→ DOCUMENT SEGMENT
Weingut Roxanich, Kroatien
«No compromise»
Text: Thomas Vaterlaus
Kein Winzer hat die istrische Weinszene in den letzten Jahren so geprägt wie Mladen Rožanić. Mit einem Maximum an Wissen bringt er Weine mit einem Minimum an Intervention in die Flaschen. Vor allem sein Malvazija Antica und sein Teran Re sind «outstanding» eigenständig.
Sein Renommee reicht längst weit über seine idyllische Heimat auf der kroatischen Halbinsel Istrien hinaus. Der 53-jährige Mladen Rožanić gilt weltweit als Aushängeschild der Orange-Wine-Bewegung, die seit einiger Zeit für mächtig Wirbel in der Szene sorgt. Doch gerade weil Orange Wine zum Modewort geworden ist, distanziert er sich heute von diesem Begriff . «Trendausdrücke werden automatisch unpräzise. Darum bezeichne ich meine Crus inzwischen lieber als lang mazerierte Gewächse oder schlicht und einfach als Urweine», sagt er. Dass er bereits in dieser ersten Definition den Faktor Zeit ins Spiel bringt, ist kein Zufall. Denn Rožanić lehnt es ab, seine Weine mit moderner Kellertechnik auf schnelle Genussreife zu trimmen. Er geht den radikal entgegengesetzten Weg und lässt seinen Weinen so viel Zeit, wie sie brauchen, um sich aus eigener Kraft zu harmonisieren. «Geduld ist eine fantastische Kellertechnik», sagt er. So ruhen seine Crus, die mit minimalsten Schwefeldosierungen (neun bis elf Milligramm freier Schwefel pro Liter) in die Flasche kommen, zwischen dreieinhalb und fünf Jahren in grossen, 3800 Liter fassenden Holzfässern aus slawonischer oder französischer Eiche. Wenn sie diese lange Schule durchlaufen haben, sind sie nicht nur stabil, sondern offenbaren ein Maximum an individuellem Ausdruck.

→ TASK DIRECTIONS
Repeat the document segment that opens with "Weingut Roxanich, Kroatien" in full.

→ PROVIDED MATERIAL

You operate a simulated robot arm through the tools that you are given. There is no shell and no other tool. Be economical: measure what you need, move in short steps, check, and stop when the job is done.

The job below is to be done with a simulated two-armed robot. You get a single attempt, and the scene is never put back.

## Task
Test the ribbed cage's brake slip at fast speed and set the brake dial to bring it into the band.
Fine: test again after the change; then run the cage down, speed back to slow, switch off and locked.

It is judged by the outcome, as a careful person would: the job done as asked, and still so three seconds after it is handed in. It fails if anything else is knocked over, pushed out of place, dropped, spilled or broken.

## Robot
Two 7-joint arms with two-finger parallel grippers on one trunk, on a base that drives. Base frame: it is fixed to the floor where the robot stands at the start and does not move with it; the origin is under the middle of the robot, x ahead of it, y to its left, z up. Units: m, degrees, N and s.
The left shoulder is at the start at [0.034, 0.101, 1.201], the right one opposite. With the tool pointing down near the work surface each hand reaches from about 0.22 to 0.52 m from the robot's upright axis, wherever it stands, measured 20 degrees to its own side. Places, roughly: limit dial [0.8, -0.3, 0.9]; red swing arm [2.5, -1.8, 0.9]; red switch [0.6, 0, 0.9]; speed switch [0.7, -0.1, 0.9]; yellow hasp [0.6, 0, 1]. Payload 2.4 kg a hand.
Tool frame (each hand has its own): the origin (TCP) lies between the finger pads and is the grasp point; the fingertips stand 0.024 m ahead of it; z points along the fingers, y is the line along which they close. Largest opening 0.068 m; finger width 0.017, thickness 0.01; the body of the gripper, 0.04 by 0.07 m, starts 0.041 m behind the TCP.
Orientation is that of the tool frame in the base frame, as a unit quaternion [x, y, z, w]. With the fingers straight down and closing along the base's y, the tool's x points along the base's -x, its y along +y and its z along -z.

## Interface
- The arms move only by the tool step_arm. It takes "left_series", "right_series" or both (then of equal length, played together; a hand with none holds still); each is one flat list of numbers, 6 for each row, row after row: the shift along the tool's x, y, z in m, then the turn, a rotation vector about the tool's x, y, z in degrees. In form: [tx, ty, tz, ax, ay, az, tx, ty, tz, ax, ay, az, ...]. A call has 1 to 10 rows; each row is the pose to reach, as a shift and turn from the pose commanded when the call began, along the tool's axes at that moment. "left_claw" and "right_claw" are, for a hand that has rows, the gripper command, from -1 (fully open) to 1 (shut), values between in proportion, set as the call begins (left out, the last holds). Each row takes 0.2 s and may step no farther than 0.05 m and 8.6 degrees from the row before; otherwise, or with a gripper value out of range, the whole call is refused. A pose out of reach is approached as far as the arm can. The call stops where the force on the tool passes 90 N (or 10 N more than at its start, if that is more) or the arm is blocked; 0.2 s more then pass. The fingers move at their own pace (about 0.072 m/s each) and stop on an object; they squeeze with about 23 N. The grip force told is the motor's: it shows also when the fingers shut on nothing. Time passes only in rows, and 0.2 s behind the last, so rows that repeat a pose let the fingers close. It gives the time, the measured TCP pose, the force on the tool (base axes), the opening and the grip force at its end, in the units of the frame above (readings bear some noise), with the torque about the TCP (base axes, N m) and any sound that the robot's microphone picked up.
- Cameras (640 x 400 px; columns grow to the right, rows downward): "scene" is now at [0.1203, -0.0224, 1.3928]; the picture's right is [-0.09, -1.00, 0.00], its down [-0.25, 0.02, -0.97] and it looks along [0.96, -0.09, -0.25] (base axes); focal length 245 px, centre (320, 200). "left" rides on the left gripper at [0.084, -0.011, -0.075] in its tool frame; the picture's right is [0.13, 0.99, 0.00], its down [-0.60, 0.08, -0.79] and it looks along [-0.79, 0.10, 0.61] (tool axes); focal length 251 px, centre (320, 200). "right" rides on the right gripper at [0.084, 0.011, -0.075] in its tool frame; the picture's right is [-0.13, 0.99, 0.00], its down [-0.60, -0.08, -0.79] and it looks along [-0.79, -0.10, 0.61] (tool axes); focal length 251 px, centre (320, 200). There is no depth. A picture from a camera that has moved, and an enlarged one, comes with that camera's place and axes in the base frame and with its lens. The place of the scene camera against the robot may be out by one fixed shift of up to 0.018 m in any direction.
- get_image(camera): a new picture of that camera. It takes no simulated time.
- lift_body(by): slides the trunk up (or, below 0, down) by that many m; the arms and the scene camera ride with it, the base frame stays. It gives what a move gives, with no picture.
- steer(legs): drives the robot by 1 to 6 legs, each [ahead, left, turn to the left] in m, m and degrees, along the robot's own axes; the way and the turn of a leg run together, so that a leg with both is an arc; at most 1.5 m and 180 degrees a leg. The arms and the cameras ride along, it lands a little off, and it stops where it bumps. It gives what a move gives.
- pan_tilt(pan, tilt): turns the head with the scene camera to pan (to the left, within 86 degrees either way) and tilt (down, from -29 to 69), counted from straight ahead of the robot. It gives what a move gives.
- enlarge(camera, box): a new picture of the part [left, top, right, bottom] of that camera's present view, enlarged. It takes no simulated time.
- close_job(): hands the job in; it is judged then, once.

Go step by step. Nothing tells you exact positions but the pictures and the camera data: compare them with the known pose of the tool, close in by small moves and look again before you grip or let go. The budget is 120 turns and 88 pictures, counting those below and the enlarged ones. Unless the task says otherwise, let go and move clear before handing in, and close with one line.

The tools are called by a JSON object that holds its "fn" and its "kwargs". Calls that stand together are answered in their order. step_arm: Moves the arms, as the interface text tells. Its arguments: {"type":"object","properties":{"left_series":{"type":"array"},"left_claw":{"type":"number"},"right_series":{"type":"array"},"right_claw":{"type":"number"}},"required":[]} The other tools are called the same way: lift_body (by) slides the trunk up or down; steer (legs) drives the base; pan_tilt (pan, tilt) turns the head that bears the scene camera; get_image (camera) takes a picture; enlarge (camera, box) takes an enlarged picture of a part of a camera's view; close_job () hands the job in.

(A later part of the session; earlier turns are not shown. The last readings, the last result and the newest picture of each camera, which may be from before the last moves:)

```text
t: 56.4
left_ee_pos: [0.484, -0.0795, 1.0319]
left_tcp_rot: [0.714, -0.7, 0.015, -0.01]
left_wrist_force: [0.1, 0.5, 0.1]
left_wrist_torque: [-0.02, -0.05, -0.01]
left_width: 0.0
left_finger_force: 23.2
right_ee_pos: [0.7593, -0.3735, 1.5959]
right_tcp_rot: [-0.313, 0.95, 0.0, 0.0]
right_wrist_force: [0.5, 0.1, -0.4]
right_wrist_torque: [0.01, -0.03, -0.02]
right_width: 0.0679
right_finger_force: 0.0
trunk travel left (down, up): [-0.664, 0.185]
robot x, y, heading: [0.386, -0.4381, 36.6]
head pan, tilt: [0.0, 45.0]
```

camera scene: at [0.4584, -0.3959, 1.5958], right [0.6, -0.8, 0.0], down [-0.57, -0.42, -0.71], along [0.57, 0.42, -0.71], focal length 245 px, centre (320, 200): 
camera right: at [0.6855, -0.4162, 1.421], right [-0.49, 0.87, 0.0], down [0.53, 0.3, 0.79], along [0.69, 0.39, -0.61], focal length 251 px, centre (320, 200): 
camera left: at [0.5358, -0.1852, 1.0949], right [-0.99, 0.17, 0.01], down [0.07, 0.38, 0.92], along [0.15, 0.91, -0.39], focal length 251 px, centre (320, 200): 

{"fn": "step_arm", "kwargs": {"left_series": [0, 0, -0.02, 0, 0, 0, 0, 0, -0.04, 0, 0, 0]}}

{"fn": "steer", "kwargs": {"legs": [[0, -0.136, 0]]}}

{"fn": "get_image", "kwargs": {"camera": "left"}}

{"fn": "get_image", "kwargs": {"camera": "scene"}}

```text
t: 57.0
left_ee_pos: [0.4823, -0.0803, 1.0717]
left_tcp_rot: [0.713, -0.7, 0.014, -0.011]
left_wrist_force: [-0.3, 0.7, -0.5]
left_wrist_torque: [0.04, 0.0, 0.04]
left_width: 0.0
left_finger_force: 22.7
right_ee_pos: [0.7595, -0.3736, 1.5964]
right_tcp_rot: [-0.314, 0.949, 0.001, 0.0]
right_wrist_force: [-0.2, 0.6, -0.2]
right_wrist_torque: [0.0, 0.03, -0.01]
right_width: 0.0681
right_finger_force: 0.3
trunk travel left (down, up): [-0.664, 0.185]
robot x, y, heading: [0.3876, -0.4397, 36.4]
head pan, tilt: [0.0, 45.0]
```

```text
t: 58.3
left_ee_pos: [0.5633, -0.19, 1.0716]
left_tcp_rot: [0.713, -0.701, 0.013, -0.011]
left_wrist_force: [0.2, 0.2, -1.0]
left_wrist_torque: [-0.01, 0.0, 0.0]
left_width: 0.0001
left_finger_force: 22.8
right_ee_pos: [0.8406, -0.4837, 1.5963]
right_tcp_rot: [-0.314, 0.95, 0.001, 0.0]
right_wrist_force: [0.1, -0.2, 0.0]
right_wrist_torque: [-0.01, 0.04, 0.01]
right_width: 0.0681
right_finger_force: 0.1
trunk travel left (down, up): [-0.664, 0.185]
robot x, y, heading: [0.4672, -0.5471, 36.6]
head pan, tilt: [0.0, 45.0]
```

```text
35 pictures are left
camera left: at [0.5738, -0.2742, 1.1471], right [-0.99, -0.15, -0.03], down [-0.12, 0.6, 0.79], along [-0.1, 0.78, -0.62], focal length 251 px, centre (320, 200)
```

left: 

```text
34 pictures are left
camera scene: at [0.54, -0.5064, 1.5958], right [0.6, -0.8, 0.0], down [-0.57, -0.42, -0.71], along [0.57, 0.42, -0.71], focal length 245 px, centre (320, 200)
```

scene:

→ EXERCISE RESPONSE
Weingut Roxanich, Kroatien
«No compromise»
Text: Thomas Vaterlaus
Kein Winzer hat die istrische Weinszene in den letzten Jahren so geprägt wie Mladen Rožanić. Mit einem Maximum an Wissen bringt er Weine mit einem Minimum an Intervention in die Flaschen. Vor allem sein Malvazija Antica und sein Teran Re sind «outstanding» eigenständig.
Sein Renommee reicht längst weit über seine idyllische Heimat auf der kroatischen Halbinsel Istrien hinaus. Der 53-jährige Mladen Rožanić gilt weltweit als Aushängeschild der Orange-Wine-Bewegung, die seit einiger Zeit für mächtig Wirbel in der Szene sorgt. Doch gerade weil Orange Wine zum Modewort geworden ist, distanziert er sich heute von diesem Begriff . «Trendausdrücke werden automatisch unpräzise. Darum bezeichne ich meine Crus inzwischen lieber als lang mazerierte Gewächse oder schlicht und einfach als Urweine», sagt er. Dass er bereits in dieser ersten Definition den Faktor Zeit ins Spiel bringt, ist kein Zufall. Denn Rožanić lehnt es ab, seine Weine mit moderner Kellertechnik auf schnelle Genussreife zu trimmen. Er geht den radikal entgegengesetzten Weg und lässt seinen Weinen so viel Zeit, wie sie brauchen, um sich aus eigener Kraft zu harmonisieren. «Geduld ist eine fantastische Kellertechnik», sagt er. So ruhen seine Crus, die mit minimalsten Schwefeldosierungen (neun bis elf Milligramm freier Schwefel pro Liter) in die Flasche kommen, zwischen dreieinhalb und fünf Jahren in grossen, 3800 Liter fassenden Holzfässern aus slawonischer oder französischer Eiche. Wenn sie diese lange Schule durchlaufen haben, sind sie nicht nur stabil, sondern offenbaren ein Maximum an individuellem Ausdruck.